───── GIVEN MATERIAL ─────

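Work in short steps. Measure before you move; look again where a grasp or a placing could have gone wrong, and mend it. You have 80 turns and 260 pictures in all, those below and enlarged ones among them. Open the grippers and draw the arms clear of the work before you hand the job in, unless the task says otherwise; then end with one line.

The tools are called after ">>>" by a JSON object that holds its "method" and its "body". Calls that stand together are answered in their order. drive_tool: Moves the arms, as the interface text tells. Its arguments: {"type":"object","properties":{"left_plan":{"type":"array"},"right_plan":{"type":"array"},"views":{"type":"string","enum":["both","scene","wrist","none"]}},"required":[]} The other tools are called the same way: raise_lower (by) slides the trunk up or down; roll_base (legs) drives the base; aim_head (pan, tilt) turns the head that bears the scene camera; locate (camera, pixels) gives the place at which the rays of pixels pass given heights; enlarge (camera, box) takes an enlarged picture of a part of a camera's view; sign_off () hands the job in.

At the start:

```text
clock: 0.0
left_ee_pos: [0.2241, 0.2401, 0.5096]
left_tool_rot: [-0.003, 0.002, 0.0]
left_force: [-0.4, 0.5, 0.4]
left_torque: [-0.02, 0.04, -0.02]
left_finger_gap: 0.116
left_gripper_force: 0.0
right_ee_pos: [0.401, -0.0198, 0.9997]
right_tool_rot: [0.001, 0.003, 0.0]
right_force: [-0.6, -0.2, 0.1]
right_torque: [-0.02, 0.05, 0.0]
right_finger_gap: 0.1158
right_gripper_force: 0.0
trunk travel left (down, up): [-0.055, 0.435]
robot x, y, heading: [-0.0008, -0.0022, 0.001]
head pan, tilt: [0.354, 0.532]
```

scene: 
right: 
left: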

─────

Reproduce the wording of the quoted text between "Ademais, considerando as" and "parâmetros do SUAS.", with both ends included.

───── QUOTED TEXT ─────

Enquanto perspectiva de pesquisa, partimos da tentativa de adentrar no universo discursivo expresso nas publicações dos documentos do SUAS de modo a se aproximar de sua lógica interna, tendo como material base os elementos que eles nos apresentam. Ao selecionar os documentos, buscou-se inicialmente pela palavra-chave “subjetividade”, a qual foi encontrada apenas nos dois volumes de “Orientações sobre o PAIF” e no documento referente aos “Fundamentos do Trabalho Social com Famílias” (PAIF, 2016b), os quais indicam explicitamente o termo e como o entendem.

Ademais, considerando as baixas ocorrências do termo “subjetividade” nos parâmetros da política analisados, optou-se por buscar outras palavras que poderiam fazer referência ou alusão a tal dimensão, tais como “subjetivo”, “reflexão”, “laços”, “psíquico”, “vínculo”, “sujeito”, “emocional”, “pessoal”, “inerente”, “individual”. Desse modo, destacamos que o fato de ter uma baixa incidência do termo “subjetividade” nos documentos oficiais da política pública, não significa, porém, a sua ausência tanto na construção do discurso dos parâmetros, como também nas práticas propostas a serem executadas no cotidiano do trabalho social. Acreditamos que ao fim, a incidência encontrada mostra como a questão da subjetividade é entendida e tratada no âmbito dos parâmetros do SUAS.

Resultados e Análise dos Dados

No primeiro volume do documento intitulado “Orientações técnicas sobre o PAIF: O Serviço de Proteção e Atendimento Integral à Família - PAIF, segundo a Tipificação Nacional de Serviços Socioassistenciais” (PAIF, 2012a) algumas definições do conceito de subjetividade são encontradas. De acordo com o mesmo:

a subjetividade nesse serviço, [é] compreendida como o espaço íntimo constituído pelas marcas singulares adquiridas no processo de formação individual, bem como pelas crenças e valores compartilhados na dimensão cultural, que acabam por constituir a experiência histórica e coletiva dos grupos e populações em um dado território. (PAIF, 2012a, p. 17)

─────

WRITTEN ANSWER ->
Ademais, considerando as baixas ocorrências do termo “subjetividade” nos parâmetros da política analisados, optou-se por buscar outras palavras que poderiam fazer referência ou alusão a tal dimensão, tais como “subjetivo”, “reflexão”, “laços”, “psíquico”, “vínculo”, “sujeito”, “emocional”, “pessoal”, “inerente”, “individual”. Desse modo, destacamos que o fato de ter uma baixa incidência do termo “subjetividade” nos documentos oficiais da política pública, não significa, porém, a sua ausência tanto na construção do discurso dos parâmetros, como também nas práticas propostas a serem executadas no cotidiano do trabalho social. Acreditamos que ao fim, a incidência encontrada mostra como a questão da subjetividade é entendida e tratada no âmbito dos parâmetros do SUAS.